What happens when people targeted by record industry legal intimidation fight back? What if they not only defend themselves, but go on the offensive, counterclaiming the industry is abusing the law and legal process? What if courts decide the industry really can’t hijack an unrelated PC belonging to someone’s Mom and Dad? That’s what’s at stake in a case in Rhode Island.
Now, the exciting conclusion to the face-off between record industry lawyers and a class full of Harvard Law students and their professor. Well – sort of. This is legal drama we’re talking, so it may be neither exciting nor conclusive.
Our Story So Far
The case was this: as part of ongoing threats of litigation, Rhode Island residents Arthur and Judie Tenenbaum faced legal pressure from the US record industry group, the RIAA, on behalf of their son, Joel, a grad student at Boston University. Joel is accused of sharing music files online. 7 songs allegedly shared translates to $1 million in damages, according to the industry’s arithmetic, but it may not be the damages that are really what’s in question.
Here’s where things get a little weird. The hearing yesterday in Rhode Island federal court addressed a motion by the record industry to force Joel’s parents to produce their home computer, so that the computer could be inspected for evidence of illegal file sharing. That would have made no sense, given that Joel is off at grad school, Arthur and Judie didn’t own the computer when Joel lived with them, and even the RIAA isn’t alleging that piracy took place on the computer. (You could place his uncle under house arrest and seize his parakeet as a witness, too, if you’re going to get that tangential to the case at hand.)
The hearing yesterday was rescheduled to January 6, however, because the Tenenbaum’s lead counsel – Professor Charles Nesson from Harvard Law School – was not admitted to argue in a Rhode Island court. (There’s a legal question there; I don’t think it’s just that they hate the Red Sox.)
The industry responded with a motion to prohibit any use of the parents’ computer until January 6. (Yes, Merry Christmas to you, too, RIAA.) I’m not sure what that would have accomplished, but the judge denied their request.
So, bottom line: the Tenenbaums get to hang onto their computer until January 6, and we find out what happens later.

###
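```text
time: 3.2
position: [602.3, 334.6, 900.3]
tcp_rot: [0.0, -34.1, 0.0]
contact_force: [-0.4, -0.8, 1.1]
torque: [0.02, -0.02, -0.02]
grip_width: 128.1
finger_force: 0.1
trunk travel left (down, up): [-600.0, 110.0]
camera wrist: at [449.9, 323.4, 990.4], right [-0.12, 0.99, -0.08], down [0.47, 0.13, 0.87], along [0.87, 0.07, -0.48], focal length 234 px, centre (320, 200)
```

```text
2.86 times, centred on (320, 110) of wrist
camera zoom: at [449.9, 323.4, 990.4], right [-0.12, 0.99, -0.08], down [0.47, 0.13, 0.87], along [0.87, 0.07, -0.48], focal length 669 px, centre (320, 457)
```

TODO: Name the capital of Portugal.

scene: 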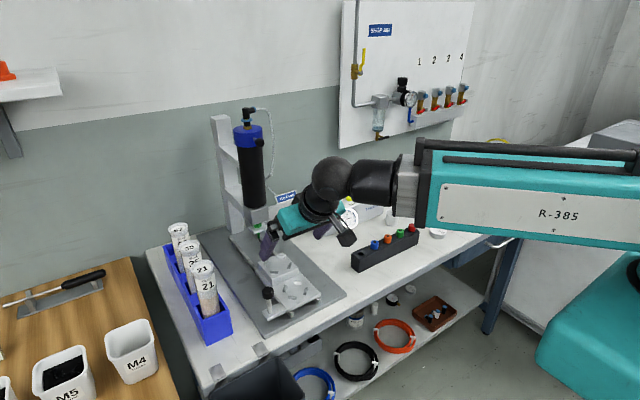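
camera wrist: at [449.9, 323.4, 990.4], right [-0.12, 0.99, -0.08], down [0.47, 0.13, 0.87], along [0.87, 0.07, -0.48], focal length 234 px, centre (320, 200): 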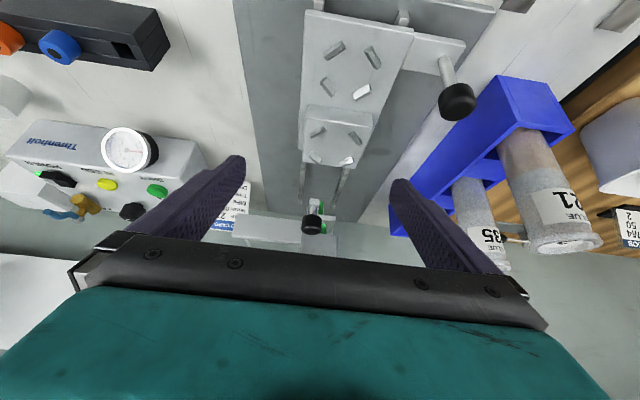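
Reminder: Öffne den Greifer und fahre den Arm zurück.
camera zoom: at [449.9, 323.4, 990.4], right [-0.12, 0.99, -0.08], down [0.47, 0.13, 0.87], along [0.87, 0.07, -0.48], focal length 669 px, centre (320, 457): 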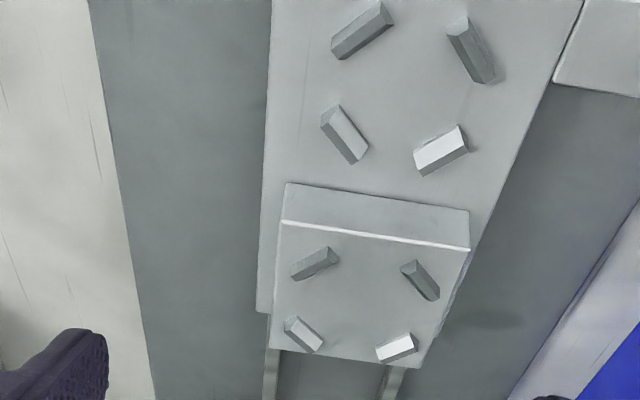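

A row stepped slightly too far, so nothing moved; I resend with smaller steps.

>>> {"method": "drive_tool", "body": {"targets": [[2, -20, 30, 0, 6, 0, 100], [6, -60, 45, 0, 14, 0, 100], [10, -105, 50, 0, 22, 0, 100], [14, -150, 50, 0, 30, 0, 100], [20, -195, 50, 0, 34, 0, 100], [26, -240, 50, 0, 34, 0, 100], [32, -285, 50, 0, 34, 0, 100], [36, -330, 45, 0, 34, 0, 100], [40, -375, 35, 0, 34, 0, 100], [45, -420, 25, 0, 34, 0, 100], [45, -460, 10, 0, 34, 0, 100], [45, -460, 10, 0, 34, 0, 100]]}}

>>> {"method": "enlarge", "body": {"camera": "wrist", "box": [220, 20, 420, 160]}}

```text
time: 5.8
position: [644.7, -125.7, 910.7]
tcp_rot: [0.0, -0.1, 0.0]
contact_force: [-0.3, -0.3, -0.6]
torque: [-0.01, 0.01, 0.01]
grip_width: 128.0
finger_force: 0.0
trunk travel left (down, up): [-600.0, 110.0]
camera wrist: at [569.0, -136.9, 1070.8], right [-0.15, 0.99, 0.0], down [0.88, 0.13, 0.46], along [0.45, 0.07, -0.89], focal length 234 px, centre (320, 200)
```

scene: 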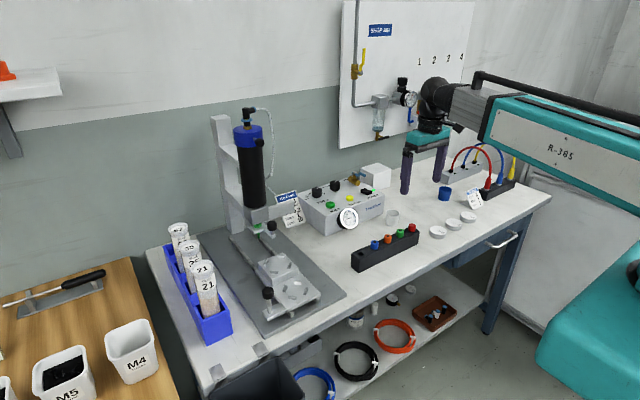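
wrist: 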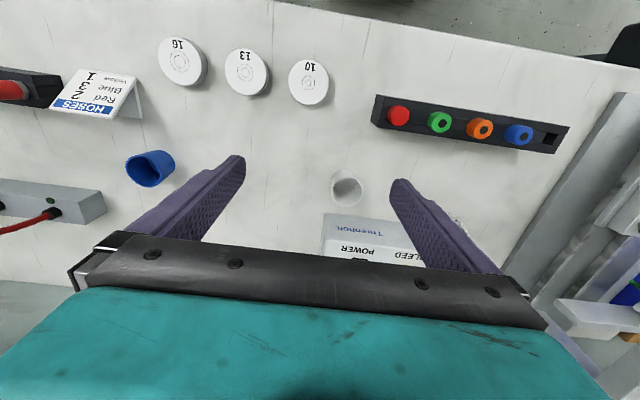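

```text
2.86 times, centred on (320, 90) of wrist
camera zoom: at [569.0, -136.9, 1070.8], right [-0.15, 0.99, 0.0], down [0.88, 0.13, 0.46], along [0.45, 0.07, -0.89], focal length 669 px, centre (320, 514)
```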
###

You can expect a good fight, however. The Harvard team aren’t just defending Joel: they have a counterclaim. The basic argument: the RIAA isn’t really recovering compensation. The goal, says the countersuit, is simply to make young people, parents, and schools afraid of computer use. They are looking for damages from the RIAA, claiming that, as a criminal statute, the “Digital Theft Deterrence Act of 1999” the RIAA is using as its weapon deserves a trial by jury – and in the meantime, the RIAA has abused the law and the civil process of the courts.
Coverage
Some reading on the story from elsewhere:
Legal Jujitsu in a File-Sharing Copyright Case [NY Times]
Billion Dollar Charlie vs. the RIAA [Boston Globe]
RIAA Vs. Web 2.0? Social Media and Litigation [Slashdot, on the use of social media to combat the RIAA]
Boston Illegal: Will the RIAA finally get what it deserves? [Robert Cringley editorial for InfoWorld]
Judge postpones hearing in key RIAA lawsuit [CNET News]
And for an extra oddity:
RIAA May Be Violating a Court Order In California [Slashdot]
What This is About
Before we get another heated discussion going, let’s consider what this case is really about. Forget for a second the record industry’s business, the real issues around piracy and the value of music online. Ultimately, this is simply the case of an industry group that has been allowed to run wild, using legal intimidation and excessive, heavy-headed techniques. Going after Mom and Dad’s unrelated PC is clearly an unnecessary invasion of privacy.
The problem is, the strategy only works until someone protests. The assumption is that applying ample legal pressure gets more would-be defendants to settle out of court, saving a real legal test and helping the RIAA demonstrate that it’s doing something. Critics have said just that for years, but this could be a high-profile repudiation of these techniques if the Harvard team can move forward.
And as for the larger issues about the industry and its business, well, what about that? The RIAA’s response to criticism, even from members and music content owners, has been that the ends justify the means. But what, exactly, is the group accomplishing on behalf of their member businesses? Is their case really so weak that they have to resort to intimidation?
Many musicians are indeed opposed to piracy – and also believe the value of music, and the relationship listeners can have with artists and labels, can protect music as a business. Music creators are aware how much income comes from relationships – from freelance work, from t-shirt sales, from teaching, from live shows, and the many ways artists and creators support themselves. The single-minded, obsessive focus on piracy that would drive the RIAA to these tactics in the exclusion of all else seems to come from some alternate dimension.
Of course, this kind of nonsense only short-circuits those discussions. And from a legal perspective, the central question remains: is what the industry doing even appropriate to the law and legal process. We’ll follow this one as it develops.